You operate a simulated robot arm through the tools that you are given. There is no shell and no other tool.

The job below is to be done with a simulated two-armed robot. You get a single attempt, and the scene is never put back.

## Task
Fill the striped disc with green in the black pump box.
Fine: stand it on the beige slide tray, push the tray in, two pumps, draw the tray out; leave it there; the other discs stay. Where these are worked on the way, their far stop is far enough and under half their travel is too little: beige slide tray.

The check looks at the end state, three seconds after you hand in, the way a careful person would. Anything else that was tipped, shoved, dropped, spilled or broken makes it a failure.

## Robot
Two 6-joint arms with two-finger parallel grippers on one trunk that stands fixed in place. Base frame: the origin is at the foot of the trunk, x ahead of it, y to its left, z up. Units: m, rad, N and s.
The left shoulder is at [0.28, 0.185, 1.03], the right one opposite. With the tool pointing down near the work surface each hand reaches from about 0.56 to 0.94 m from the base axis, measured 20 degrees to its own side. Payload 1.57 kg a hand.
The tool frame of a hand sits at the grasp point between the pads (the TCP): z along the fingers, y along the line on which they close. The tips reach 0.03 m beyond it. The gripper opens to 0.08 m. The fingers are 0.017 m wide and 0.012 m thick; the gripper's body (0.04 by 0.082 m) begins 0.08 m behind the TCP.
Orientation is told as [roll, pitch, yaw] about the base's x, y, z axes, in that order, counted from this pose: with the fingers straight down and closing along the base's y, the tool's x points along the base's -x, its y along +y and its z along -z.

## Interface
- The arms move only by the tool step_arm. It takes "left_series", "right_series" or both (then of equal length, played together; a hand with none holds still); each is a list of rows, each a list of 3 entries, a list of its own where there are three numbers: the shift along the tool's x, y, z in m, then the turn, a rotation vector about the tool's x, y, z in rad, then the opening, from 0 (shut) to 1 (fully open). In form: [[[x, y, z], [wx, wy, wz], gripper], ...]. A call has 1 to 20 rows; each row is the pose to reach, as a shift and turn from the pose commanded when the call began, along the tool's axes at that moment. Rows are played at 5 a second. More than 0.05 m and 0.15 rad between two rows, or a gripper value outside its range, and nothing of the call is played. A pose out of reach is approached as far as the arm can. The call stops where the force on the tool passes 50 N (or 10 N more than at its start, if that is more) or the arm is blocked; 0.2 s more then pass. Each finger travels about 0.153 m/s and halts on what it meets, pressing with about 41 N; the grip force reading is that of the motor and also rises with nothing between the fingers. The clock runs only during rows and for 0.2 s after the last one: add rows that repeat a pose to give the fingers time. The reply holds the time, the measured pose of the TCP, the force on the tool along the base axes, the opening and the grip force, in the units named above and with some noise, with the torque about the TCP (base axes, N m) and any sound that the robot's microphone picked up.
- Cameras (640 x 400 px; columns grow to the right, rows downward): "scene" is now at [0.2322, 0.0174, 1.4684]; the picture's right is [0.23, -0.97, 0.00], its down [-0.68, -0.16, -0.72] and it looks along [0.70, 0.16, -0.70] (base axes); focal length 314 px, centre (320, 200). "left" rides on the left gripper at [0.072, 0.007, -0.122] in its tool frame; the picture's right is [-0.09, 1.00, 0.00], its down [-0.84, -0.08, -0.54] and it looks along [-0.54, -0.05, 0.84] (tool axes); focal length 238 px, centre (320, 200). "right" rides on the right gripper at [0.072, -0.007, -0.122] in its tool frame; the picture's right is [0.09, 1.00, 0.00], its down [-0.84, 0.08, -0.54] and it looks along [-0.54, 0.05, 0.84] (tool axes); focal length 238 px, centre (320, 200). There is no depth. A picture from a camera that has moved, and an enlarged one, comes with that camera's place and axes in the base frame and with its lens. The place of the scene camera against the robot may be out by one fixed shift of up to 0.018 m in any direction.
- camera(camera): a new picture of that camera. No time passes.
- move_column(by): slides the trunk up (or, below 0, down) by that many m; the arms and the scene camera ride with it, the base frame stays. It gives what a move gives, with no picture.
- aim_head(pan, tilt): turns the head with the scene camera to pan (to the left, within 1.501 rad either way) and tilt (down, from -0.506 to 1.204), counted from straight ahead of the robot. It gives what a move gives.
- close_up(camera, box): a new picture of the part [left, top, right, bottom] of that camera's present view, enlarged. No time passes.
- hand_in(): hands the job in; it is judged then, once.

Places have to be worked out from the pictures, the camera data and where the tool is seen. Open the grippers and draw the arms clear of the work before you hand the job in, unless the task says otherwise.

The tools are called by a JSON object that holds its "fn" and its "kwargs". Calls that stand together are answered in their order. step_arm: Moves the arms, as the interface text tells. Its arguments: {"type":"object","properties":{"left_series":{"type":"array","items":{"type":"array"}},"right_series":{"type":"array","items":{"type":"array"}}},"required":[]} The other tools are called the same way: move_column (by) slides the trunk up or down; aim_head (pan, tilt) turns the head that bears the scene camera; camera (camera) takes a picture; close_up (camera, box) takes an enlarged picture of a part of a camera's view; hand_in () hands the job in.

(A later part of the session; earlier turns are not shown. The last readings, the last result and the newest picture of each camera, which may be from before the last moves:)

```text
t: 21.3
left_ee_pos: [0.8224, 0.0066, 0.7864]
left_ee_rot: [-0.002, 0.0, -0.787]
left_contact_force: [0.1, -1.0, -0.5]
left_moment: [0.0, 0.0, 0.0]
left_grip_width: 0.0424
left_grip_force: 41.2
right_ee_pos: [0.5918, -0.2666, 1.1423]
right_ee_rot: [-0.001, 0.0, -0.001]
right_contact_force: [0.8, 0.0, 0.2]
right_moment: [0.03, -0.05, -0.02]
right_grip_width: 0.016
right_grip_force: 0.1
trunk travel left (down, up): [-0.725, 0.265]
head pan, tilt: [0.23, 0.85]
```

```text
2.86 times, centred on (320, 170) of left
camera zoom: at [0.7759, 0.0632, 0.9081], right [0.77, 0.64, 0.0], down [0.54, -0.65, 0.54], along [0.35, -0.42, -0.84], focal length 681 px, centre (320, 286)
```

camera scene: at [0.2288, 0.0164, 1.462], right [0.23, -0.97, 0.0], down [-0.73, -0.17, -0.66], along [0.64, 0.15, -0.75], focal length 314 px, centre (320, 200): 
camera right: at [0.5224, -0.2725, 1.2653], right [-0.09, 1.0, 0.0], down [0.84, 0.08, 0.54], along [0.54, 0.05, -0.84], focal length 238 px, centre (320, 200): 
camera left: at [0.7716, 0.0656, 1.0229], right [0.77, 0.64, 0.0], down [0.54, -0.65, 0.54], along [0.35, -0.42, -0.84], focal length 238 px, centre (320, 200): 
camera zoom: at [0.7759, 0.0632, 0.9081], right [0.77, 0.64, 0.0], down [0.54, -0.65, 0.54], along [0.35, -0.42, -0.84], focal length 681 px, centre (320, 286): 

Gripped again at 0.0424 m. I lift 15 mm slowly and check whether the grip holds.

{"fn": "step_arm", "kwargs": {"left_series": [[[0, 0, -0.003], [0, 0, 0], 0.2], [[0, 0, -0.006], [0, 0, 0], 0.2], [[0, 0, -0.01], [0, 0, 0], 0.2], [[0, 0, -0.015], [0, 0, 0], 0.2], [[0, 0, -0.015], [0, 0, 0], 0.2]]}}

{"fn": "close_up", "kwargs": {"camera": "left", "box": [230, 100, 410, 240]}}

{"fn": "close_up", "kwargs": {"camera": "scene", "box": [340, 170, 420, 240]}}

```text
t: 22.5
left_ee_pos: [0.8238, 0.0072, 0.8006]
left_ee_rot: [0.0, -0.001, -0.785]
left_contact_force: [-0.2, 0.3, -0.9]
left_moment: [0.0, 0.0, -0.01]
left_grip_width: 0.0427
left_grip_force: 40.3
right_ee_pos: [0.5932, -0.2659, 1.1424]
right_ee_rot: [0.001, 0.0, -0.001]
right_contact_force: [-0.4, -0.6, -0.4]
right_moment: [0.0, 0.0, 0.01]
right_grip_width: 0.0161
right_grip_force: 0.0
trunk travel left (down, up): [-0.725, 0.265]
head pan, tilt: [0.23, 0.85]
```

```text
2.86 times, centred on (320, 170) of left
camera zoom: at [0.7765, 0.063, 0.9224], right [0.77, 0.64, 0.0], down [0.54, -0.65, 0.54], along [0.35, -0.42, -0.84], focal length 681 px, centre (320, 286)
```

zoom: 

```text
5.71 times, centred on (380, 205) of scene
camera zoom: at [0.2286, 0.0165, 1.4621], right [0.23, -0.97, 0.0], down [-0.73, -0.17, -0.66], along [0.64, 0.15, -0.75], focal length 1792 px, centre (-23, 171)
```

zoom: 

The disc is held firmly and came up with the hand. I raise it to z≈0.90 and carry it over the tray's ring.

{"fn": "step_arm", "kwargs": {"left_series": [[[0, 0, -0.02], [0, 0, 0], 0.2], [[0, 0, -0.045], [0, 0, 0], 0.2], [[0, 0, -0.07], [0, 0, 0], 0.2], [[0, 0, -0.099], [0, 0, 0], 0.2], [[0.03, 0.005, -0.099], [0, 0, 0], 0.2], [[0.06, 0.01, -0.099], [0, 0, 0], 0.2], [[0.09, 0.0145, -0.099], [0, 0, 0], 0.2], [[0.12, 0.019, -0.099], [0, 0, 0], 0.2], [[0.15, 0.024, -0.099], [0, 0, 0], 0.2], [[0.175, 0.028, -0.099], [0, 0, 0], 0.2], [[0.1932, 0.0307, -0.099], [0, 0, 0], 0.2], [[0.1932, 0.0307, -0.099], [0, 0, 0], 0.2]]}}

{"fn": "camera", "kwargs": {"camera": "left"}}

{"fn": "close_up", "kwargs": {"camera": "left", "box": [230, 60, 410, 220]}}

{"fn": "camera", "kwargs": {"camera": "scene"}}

*Task goal:* Find the lines that include the string "below", then copy each of them.

*Completed exercise:*
The job below is to be done with a simulated two-armed robot. You get a single attempt, and the scene is never put back.
- move_column(by): slides the trunk up (or, below 0, down) by that many m; the arms and the scene camera ride with it, the base frame stays. It gives what a move gives, with no picture.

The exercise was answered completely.